2.      Dinner: T-Bone steak - Marinated in italian dressing, ate around 16 oz. of steak. BBQ'd Asparagus

3.      Making up for lack of Breakfast: **Chocolate shake, **Dicks Deluxe hamburger (2x), **french fries.

Saturday –
1.      Breakfast (kind of): Chipotle wrap - It had chicken in some sort of hummus like paste with jalapenos. It tasted like a mistake.

2.      Lunch: Casa D's Burrito - White tortilla with a strip of melted colby jack cheese with rice and brown beans. **Carne Asada in mass, spicy pico de gallo, salsa verde, 1000 island dressing, and a line of level 10 habenero salsa. Jarrito Mango Soda

3.      Dinner: Chicken Pesto Pasta - honeycomb shaped pasta, barbecued chicken cut up and added to the whole dish. Caeser salad - simple light homemade dressing on lettuce wedge. Garlic Bread - crispy bread baked with garlic oil on top to add moisture.

4.      Dessert: chocolate brownie, vanilla ice cream, raspberries, and chocolate syrup on top.

Sunday –
1.      Breakfast: Asparagus Keesh, Bacon, Buttermilk Pancakes, Orange Juice with Mango,
Fresh Raspberries, Maple Syrup

2.      Lunch: leftovers from dinner the night before.

3.      Dinner: **Illegal Pete's Burrito - Wheat tortilla, black beans, white rice, pesto, lettuce, tomatoes, tortilla chips.
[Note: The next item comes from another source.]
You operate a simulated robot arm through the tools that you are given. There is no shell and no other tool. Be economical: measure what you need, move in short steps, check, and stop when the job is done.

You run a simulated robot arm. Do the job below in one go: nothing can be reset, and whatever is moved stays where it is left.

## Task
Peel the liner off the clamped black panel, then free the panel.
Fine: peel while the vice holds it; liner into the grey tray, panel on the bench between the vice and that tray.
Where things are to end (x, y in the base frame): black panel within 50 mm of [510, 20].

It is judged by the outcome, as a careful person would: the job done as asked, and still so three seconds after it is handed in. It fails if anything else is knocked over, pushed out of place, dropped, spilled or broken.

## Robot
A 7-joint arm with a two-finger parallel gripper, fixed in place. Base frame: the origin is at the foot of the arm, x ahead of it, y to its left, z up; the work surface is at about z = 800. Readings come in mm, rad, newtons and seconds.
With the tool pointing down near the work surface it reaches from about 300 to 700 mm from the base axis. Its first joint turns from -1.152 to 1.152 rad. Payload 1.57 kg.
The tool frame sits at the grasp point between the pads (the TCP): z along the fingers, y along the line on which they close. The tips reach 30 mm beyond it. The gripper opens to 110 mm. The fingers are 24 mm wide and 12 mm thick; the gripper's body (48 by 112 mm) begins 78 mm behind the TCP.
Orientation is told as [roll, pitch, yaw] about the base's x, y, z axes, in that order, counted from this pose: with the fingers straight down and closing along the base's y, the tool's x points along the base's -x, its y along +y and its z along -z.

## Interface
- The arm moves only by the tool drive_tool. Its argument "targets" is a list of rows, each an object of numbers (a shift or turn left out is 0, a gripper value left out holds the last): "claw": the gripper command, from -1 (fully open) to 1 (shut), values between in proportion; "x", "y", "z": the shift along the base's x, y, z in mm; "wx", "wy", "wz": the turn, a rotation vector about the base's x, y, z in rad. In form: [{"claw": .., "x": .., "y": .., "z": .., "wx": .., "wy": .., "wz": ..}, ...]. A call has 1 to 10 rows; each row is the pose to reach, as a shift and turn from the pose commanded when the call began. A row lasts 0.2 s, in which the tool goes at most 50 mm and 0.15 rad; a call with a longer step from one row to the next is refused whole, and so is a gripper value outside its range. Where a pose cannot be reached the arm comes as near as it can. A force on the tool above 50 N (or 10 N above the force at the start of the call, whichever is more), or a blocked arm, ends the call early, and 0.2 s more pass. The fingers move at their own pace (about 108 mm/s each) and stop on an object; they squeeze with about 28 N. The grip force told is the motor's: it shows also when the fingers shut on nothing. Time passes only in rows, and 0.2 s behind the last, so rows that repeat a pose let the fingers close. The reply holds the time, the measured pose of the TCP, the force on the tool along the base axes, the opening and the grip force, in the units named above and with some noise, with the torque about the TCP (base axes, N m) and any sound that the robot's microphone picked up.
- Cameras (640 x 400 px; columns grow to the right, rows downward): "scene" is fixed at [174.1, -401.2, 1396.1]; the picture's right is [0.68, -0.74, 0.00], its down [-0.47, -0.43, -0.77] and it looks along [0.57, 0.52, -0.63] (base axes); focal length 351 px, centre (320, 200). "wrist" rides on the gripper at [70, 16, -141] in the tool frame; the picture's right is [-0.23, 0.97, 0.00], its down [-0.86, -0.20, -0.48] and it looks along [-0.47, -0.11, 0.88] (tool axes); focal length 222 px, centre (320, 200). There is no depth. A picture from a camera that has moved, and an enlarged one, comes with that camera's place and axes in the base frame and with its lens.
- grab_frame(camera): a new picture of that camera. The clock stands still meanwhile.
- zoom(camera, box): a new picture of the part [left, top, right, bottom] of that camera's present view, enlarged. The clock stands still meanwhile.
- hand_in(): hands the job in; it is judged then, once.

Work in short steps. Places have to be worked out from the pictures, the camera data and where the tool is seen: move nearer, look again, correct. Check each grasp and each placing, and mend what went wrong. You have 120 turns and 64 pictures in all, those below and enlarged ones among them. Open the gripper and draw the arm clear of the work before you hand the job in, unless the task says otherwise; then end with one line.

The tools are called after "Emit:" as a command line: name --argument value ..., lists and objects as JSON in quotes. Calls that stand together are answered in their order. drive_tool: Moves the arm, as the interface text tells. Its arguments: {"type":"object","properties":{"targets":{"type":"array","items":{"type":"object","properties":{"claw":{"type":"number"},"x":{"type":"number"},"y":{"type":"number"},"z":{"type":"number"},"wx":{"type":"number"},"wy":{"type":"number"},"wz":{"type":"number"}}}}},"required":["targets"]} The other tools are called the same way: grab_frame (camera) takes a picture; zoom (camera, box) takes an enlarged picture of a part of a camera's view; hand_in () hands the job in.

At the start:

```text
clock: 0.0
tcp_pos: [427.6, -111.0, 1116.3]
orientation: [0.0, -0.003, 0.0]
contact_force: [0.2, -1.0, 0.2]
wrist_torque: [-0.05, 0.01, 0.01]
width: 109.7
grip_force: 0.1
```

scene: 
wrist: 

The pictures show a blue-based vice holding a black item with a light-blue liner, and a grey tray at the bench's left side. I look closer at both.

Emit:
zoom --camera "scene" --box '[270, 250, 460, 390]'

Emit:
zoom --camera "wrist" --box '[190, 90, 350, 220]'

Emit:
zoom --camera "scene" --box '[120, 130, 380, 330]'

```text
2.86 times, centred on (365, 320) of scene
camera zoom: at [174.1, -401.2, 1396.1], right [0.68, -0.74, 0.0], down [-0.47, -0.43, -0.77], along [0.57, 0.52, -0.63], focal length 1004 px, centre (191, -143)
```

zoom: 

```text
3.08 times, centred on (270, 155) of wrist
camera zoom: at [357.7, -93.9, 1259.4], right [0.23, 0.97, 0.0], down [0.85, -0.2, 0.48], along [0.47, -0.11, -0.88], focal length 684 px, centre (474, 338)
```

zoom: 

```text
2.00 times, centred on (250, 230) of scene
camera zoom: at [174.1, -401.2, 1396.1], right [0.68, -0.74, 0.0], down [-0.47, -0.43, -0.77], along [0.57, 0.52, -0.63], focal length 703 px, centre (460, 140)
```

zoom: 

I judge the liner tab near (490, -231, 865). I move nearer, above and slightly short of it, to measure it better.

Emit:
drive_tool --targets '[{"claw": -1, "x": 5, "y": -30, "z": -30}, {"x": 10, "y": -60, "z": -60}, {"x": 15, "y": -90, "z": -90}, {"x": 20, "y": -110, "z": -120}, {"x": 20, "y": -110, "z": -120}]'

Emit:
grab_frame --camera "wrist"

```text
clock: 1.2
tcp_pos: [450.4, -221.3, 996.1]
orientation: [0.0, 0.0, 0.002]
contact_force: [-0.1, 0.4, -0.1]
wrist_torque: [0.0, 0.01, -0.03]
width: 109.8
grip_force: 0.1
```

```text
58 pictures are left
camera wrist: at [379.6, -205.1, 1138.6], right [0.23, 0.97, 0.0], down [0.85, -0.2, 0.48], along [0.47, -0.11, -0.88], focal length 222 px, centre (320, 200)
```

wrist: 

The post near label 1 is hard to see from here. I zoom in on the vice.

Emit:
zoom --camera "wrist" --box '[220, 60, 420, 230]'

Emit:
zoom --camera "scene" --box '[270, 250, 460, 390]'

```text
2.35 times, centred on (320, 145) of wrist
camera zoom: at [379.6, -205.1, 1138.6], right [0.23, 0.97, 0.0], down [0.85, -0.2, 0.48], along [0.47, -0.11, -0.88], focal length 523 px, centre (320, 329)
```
From a food journal, much more than from a string of claims, the current state of a manifesto is truly illuminated. Despite this, some beliefs that I would feel necessary including in my manifesto are hard to put evidence to based off of this particular weekend of eating. Regardless, there are certain themes that are apparent in my choices that work as the body of my personal manifesto. A personal manifesto is living document. With lives constantly changing and information coming and going, a manifesto is inevitable to change. Therefore after analyzing the state of my current manifesto, I will look to the future and see how knowledge I have gained changes how I act in the future.
The first thing I want to analyze is the effects of seafood consumption on the earth because I ate it twice in one meal. This is one piece of evidence that supports my Venn diagram of eating because I know what seafoods are harmful and what seafood is sustainable environmentally speaking. The ocean is the ecosystem that has the most mystery and rich biodiversity on earth. Growing up in Seattle Washington, I learned to love seafood. But now living in Denver Colorado I have a hard time justifying foods from the coast because of the ways it would have had to get here. On top of that unfortunately systems in place for the food industry are primarily focused on being as economical and efficient as possible and don’t keep sustainability in mind.
Unfortunately, the seafood agricultural industry has boomed in the past 50 years and the methods of farming different shell and normal fish has been applied to the new demand without changing method. Consumption of shrimp for example has exploded leaving demolition in its wake. According to the Mangrove Action Plan, “We have already lost an estimated 1 million hectares of important coastal wetlands, including mangroves, in order to make room for the artificial shrimp ponds of this boom and bust industry”. Mangroves play a pivotal role in ensuring oceanic balance of underwater ecosystems as well as ensure that the biodiversity that the ocean has to offer flourish.
For me personally, I have thoroughly enjoyed the ocean my entire life being lucky enough to snorkel all around the western hemisphere from Mexico’s Pacific, Hawaii, and the Florida Keys. If me not eating shrimp ensures that my children will get to see the ocean and let it have the impact on them as it did me, than it is something I can without a doubt sacrifice.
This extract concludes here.